What's it going to look like if you replace most but not all?

What if you had an equipment warranty for 6 months and at 6 months and 7 days the drive chain broke. Would you expect the dealer and the mfgr to service it for free?

Are they required to? No of course not, but good service says they should if they want your business in the future... right?

05-09-2003, 08:57 PM
Originally posted by dan deutekom
Personally a six month warranty is not worth anything. It should be at least 1 full year so that it can go through a full growing season.

Those are my thoughts exactly. Especially when he planted them in July ... The warranty would end in the winter. How would the customer know at that time of the year?
Jodi ..your right, we add in a certain percentage on every plant ... some species are a higher percentage than others. We inspect all our previous years work around June .... anything questionable or outright dead is tagged and a replacement is done shortly after.
The company is a point now that we considered adding a position just to take care of shrub replacement, minor repairs... mainly just be a PR rep to make sure all the little tasks are taken care of and all customers are satisfied. We decided we could get by this year without but I believe it will happen next season.
Bobby ÖDonít apply!

05-09-2003, 09:27 PM
Originally posted by Turfdude
Notification of a dead plant regardless of cause, will void this warranty.

LMAO.. :p that really should find its way into Bobby's waranty.

Green Pastures
05-10-2003, 01:00 AM
Replace them all. Learn form this.

Revise your guarantee.

Be way more specific. Immediate call AS SOON as plants are even wilting you need a phone call. NOT A MESSAGE ON THE ANSWERING MACHINE, a PERSONAL phone call.

Do not plant until they can show you that they can properly and adequately water the plants.

Use your common sense, if you're going to guarantee you need to cover your butt.

I'd replace them all, BUT I'd also never have let any of them die.

In three years of business I've only lost 2 azaleas, both were my fault. I did not break up the root ball.

05-10-2003, 07:57 PM
turfdude, offended? no, not at all. dont know what gave u that idea. u still havnt answered my question, and u seem to be avoiding doing so. how long does a 6 month guarentee last? 7 months, 2 years, 4 ever?

05-10-2003, 08:33 PM
A lot of times I will do plantings w/out guarantees and knock a few bucks off for the client as an option... its less aggravation in the long run this way.

05-10-2003, 08:52 PM
A 6 month guarantee would be for 6 growing months.

05-11-2003, 12:03 AM
One great rule for business is NOTHING IS FOR FREE. No good professional gives away money they need.
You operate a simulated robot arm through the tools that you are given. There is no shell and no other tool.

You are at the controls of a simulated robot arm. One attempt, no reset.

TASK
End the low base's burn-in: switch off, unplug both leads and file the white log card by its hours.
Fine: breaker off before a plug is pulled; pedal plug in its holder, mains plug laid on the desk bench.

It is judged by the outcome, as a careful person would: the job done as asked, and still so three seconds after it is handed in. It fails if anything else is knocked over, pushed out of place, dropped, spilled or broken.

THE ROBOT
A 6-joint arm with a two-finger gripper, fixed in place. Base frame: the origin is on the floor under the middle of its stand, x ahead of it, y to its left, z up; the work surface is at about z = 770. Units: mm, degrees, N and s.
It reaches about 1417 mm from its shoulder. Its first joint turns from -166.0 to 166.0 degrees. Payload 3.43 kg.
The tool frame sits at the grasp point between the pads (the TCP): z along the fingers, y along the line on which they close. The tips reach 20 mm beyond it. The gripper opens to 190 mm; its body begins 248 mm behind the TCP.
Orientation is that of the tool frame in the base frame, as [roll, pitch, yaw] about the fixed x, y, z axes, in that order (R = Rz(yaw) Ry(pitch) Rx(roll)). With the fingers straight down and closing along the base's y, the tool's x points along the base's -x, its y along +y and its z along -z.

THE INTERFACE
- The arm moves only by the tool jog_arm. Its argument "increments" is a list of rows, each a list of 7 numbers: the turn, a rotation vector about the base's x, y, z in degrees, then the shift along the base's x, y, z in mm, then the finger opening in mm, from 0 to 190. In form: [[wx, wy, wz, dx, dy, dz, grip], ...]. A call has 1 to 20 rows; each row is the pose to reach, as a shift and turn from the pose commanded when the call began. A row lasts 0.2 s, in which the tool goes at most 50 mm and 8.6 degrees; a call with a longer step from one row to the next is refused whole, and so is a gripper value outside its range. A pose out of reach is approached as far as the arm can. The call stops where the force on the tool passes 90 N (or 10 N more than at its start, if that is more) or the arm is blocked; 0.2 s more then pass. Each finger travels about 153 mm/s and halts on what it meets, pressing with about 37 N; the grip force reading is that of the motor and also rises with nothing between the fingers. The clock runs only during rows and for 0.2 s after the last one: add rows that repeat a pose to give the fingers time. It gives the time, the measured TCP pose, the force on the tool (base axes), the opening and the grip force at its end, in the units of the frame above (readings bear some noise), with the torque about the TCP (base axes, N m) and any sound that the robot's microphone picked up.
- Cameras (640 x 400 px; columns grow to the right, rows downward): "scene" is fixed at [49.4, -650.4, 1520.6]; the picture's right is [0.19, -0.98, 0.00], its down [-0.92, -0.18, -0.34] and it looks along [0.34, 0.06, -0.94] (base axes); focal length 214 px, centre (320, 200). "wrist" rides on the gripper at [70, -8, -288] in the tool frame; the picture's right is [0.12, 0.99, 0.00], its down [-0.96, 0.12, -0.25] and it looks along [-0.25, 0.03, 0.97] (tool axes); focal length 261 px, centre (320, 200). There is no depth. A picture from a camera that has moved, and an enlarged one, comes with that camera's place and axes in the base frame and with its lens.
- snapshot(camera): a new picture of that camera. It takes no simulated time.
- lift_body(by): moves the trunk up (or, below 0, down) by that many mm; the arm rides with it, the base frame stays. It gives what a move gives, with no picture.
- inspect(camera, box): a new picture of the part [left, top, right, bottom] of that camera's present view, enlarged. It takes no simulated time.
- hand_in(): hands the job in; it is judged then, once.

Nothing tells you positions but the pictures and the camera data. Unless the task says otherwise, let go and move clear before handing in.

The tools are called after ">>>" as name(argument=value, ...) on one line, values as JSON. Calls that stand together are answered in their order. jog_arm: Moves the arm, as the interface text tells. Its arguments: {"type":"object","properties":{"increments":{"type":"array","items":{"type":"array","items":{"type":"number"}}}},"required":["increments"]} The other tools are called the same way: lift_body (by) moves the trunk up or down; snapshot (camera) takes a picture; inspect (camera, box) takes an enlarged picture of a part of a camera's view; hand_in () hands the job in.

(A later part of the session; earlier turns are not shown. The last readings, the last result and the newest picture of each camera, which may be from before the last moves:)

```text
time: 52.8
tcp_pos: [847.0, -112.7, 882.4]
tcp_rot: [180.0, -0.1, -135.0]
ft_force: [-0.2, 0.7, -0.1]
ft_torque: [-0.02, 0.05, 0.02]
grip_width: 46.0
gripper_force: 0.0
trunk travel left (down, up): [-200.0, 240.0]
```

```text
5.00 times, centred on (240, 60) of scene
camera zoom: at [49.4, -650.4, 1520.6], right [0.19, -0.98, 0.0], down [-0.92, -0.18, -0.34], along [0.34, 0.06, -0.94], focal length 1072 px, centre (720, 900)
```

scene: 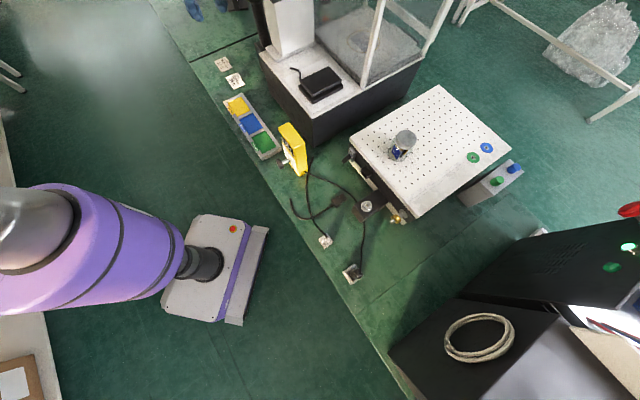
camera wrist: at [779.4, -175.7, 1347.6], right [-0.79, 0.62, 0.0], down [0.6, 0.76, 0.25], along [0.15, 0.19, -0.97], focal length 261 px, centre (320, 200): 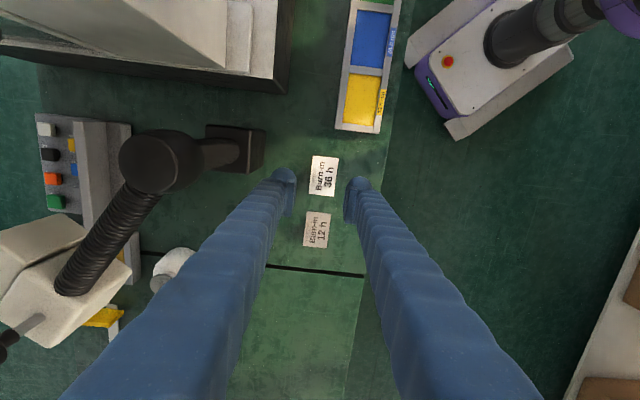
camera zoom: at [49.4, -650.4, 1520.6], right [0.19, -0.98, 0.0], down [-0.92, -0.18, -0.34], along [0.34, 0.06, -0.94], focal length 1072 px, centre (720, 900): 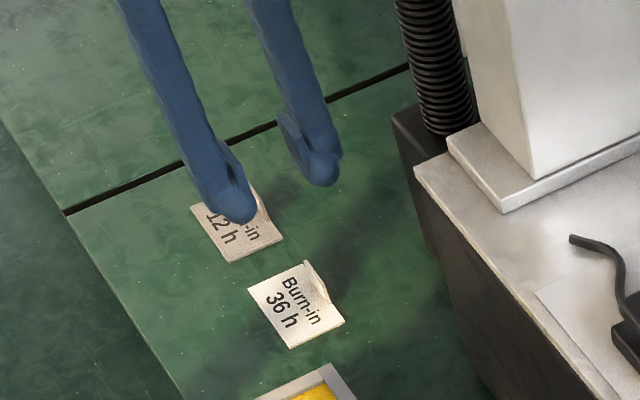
When someone hires a landscaper, they need to pay for what they get. And homeowners need to be held accountable. They need to accept responsibility.

If responsibility is shifted from the homeowner, then the responsible person should be paid.
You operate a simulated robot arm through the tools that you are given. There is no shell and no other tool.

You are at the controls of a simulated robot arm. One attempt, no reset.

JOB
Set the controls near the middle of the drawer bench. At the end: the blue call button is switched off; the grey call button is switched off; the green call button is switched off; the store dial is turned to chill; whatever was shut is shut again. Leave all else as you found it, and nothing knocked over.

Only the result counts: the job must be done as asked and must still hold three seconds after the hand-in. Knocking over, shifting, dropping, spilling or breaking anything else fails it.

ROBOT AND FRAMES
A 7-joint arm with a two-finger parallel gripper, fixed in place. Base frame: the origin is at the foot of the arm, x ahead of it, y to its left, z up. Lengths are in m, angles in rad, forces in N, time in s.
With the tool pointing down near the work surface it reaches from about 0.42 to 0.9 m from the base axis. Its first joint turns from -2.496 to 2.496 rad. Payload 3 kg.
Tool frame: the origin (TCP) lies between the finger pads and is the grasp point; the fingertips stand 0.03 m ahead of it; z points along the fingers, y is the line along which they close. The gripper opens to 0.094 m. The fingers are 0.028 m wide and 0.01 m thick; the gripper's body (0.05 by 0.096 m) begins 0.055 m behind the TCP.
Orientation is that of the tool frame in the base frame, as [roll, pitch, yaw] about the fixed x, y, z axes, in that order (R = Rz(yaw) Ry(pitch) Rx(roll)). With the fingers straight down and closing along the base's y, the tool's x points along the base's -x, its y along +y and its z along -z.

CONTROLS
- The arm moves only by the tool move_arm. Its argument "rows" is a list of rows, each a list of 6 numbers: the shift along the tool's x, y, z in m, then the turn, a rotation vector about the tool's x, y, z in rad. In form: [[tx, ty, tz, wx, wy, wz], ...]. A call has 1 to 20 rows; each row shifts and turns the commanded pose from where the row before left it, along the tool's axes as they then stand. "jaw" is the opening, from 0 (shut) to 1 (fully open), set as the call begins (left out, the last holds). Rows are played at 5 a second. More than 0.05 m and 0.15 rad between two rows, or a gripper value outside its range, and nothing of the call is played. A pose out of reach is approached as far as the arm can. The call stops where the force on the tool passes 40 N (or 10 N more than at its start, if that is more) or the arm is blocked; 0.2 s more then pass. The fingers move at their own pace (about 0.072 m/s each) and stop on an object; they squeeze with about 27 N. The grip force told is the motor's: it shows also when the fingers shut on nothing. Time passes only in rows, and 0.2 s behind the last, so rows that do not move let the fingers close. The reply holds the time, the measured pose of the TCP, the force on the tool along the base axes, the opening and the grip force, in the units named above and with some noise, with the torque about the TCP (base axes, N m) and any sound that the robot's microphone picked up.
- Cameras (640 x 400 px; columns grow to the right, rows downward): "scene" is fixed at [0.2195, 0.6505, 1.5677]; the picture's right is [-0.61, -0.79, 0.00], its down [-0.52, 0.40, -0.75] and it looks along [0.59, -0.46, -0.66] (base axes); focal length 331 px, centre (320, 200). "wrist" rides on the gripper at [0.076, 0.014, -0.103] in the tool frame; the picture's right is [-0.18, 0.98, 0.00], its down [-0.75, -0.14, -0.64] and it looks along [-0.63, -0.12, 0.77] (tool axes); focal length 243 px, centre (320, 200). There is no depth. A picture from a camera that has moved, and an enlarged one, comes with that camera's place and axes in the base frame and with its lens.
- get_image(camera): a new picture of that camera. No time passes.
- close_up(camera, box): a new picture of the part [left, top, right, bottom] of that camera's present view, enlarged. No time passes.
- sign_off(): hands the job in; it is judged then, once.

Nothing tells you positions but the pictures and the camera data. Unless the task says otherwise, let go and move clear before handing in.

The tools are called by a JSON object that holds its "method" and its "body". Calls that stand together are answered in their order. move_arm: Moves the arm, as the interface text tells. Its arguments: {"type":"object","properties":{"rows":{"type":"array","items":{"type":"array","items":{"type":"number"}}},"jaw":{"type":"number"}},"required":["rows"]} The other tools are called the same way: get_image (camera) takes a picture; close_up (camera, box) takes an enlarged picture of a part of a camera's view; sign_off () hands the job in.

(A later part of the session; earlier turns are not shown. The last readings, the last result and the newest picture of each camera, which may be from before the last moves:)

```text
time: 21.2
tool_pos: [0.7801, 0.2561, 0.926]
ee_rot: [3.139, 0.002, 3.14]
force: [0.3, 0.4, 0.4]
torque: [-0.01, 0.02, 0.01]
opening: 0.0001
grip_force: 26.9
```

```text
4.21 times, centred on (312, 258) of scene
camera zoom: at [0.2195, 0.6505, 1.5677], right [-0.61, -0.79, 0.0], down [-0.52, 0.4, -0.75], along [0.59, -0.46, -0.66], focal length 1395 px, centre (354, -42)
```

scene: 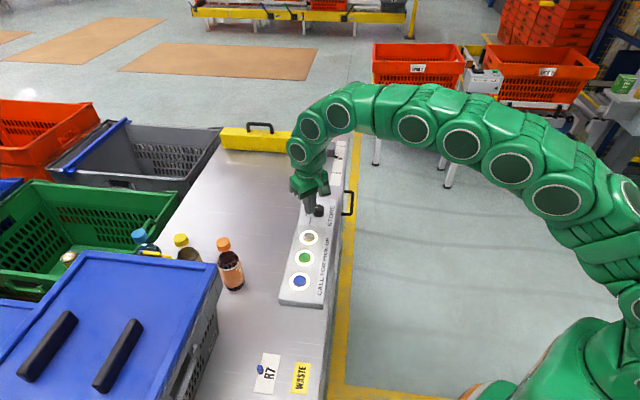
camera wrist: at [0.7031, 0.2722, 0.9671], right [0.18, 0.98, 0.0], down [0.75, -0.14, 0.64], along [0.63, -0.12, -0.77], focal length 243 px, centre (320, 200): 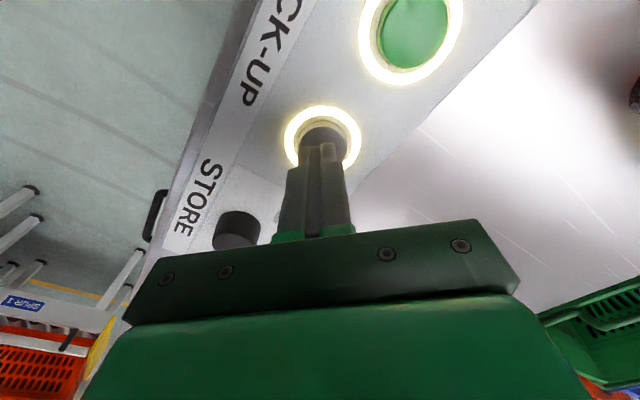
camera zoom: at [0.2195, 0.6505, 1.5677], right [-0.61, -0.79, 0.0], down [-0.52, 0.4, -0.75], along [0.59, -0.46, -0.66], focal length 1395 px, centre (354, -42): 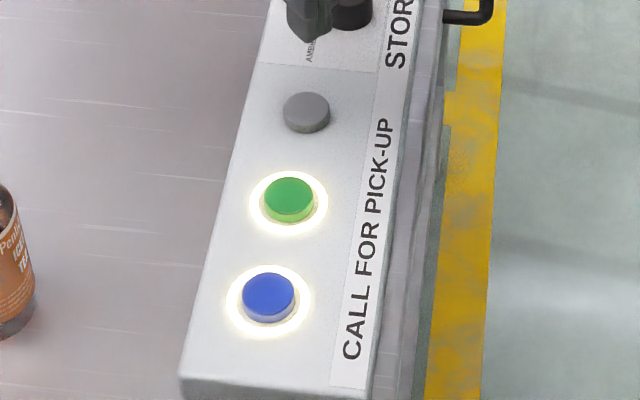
We know of few landscapers that offer guarantees without also acquiring the maintenance contract.

How can someone offer a guarantee, if they can't be aware of what care the plants are enduring.

For our business, we are certain of one thing:

The plants are healthy 99% of the time at the nursery, and we always plant them right - transport in cooler morning, black pots put in the shade, moist fill soil immediately after removing pot, etc.. And when do those healthy plants ever die? - in the care of the homeowner.

So who is responsible? The homeowner. How do they get away from that burden? By paying for it.

How can that be done? Two ways:

1. Plant guarantees ranging from a 30% to 100% mark-up, preferrably with a 1 year maintenance contract.

2. The homeowners pay for the replacement of dead plants.

Our losses are so minimal - $5 to $200 per job - that we offer no guarantee other than to do a professional installation. Then we offer to replace a few dead plants on weekends as long as the customer pays in advance for the replacements.

This saves our customers a lot of money, and we make our living on our installation and pruning, instead of the unused portion of a form of plant insurance.

Only one customer wanted it both ways. They knew in advance what the policy was. After about $100 worth of plants died on a $5000 installation, they were hoping we would cover the cost.

We said no way.

And we don't care if they (THE ONE PERSON) blab and tell dissatisfaction to TEN other people - Why?

Because "Birds of a feather do flock together."

Also, The ONE HUNDRED OTHER PEOPLE we work for in the year will tell ANOTHER HUNDRED PEOPLE about our work. So the 100 far dominate the 10.

If you do what your agreement was, and someone takes a crack at your business behind your back, they run a large risk of slander and defamation.

The important thing in business is to complete what you agreed to do, and make sure it was explained to, and signed by the customer.

For guarantees, we say pick what route you want. Guarantee, or no guarantee, either way is responsible.

We choose the method that costs the consumer the least, and keeps us untangled.

In Oregon, landscape contractors are required by law to put a statement on the contracts about a guarantee - if there is no guarantee, then the statement must include that. Our law offers a choice.